— begin —
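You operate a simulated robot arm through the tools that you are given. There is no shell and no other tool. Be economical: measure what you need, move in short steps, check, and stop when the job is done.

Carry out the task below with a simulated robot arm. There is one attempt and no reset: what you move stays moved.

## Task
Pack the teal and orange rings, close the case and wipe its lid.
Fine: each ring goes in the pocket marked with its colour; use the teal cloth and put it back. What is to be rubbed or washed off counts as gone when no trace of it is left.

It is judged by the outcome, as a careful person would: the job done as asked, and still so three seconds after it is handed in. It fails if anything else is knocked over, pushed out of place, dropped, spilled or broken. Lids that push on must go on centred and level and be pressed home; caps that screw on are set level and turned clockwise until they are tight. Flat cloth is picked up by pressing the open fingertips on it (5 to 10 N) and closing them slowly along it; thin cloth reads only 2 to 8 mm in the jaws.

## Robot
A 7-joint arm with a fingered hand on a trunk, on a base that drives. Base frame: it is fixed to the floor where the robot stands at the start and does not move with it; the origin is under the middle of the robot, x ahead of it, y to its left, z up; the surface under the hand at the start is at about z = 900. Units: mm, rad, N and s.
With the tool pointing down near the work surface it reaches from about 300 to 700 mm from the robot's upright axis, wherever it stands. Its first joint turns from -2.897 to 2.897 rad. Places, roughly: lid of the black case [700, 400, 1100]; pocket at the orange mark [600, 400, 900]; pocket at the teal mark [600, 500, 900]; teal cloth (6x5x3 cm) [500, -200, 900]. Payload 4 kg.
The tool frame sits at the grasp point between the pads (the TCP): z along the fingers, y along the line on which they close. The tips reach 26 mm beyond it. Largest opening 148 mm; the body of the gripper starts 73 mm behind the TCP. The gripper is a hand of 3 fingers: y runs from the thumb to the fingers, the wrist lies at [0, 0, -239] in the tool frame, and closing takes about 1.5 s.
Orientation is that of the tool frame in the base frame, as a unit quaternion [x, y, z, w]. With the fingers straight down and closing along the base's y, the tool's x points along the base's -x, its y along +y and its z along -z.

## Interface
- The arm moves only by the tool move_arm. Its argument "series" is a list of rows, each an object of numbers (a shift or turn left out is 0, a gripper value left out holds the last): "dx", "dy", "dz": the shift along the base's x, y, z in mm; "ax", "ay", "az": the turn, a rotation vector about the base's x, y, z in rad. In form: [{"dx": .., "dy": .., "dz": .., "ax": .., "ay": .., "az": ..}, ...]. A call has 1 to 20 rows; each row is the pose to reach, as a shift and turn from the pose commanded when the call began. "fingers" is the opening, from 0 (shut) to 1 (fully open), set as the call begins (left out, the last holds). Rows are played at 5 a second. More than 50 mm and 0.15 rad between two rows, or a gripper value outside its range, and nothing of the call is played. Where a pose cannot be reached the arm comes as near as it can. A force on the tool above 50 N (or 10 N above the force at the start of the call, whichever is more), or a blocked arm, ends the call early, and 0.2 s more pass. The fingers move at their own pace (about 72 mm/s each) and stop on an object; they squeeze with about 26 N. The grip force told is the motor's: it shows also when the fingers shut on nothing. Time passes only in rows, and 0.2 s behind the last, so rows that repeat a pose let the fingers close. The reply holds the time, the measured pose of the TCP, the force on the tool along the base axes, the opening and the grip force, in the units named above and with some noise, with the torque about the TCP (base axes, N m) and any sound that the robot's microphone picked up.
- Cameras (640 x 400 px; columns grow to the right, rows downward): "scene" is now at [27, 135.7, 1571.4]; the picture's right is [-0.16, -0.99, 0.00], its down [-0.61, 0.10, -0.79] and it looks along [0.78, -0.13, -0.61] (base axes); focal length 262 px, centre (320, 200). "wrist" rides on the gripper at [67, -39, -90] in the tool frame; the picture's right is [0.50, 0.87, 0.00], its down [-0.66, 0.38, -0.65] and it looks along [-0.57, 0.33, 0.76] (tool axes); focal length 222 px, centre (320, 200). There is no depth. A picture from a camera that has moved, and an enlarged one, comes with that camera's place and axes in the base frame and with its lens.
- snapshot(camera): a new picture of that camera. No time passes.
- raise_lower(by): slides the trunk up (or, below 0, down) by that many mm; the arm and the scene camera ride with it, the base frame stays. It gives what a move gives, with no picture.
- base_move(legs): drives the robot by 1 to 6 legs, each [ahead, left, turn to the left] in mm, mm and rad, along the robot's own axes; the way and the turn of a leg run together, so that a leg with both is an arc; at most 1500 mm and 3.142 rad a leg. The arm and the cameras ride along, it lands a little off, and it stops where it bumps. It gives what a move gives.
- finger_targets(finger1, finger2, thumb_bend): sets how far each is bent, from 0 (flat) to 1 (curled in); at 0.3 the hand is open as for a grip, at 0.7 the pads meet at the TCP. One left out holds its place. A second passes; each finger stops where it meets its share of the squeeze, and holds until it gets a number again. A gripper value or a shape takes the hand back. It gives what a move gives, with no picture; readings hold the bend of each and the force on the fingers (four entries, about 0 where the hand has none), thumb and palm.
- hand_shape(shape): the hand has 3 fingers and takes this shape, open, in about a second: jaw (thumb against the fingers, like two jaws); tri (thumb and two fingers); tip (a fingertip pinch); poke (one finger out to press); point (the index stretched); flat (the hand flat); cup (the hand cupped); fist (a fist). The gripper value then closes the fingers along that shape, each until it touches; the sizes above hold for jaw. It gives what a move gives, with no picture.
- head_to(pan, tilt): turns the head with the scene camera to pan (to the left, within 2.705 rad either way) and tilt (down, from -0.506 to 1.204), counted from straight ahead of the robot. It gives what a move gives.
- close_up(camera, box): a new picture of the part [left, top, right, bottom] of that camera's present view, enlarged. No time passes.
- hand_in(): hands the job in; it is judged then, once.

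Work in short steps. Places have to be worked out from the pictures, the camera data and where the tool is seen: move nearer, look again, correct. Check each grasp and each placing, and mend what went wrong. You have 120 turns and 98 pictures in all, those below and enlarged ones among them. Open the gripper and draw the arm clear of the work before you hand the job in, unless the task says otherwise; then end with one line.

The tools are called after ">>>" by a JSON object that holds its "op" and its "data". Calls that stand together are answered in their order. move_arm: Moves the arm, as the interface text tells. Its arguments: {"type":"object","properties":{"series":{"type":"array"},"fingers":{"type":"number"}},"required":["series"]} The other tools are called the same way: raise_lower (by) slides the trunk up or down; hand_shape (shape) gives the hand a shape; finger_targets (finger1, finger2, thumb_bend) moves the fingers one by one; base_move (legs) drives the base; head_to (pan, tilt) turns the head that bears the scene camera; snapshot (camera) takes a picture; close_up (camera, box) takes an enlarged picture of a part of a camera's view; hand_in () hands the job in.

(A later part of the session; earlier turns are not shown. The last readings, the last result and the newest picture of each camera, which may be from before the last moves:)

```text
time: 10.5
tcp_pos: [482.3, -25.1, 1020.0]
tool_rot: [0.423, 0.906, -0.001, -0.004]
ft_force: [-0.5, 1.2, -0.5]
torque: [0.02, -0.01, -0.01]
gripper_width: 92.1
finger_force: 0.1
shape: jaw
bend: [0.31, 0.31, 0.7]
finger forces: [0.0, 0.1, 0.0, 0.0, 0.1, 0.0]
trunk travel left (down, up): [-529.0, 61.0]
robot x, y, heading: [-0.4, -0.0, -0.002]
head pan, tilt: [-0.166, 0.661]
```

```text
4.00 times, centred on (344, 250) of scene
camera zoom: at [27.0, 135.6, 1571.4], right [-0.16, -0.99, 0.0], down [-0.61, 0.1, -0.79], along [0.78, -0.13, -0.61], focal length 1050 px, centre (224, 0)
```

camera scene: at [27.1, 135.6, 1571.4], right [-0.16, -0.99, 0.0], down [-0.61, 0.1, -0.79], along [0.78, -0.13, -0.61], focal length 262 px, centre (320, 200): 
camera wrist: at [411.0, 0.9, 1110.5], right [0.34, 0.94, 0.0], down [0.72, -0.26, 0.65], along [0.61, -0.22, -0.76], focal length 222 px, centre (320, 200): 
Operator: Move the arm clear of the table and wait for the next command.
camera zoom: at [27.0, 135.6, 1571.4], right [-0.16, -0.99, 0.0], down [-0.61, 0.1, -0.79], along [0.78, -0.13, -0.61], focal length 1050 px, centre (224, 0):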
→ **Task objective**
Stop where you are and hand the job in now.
— end —
→ **Task objective**
For the listing above, identify each line bearing "stays".

→ **Result of the task**
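Carry out the task below with a simulated robot arm. There is one attempt and no reset: what you move stays moved.
- raise_lower(by): slides the trunk up (or, below 0, down) by that many mm; the arm and the scene camera ride with it, the base frame stays. It gives what a move gives, with no picture.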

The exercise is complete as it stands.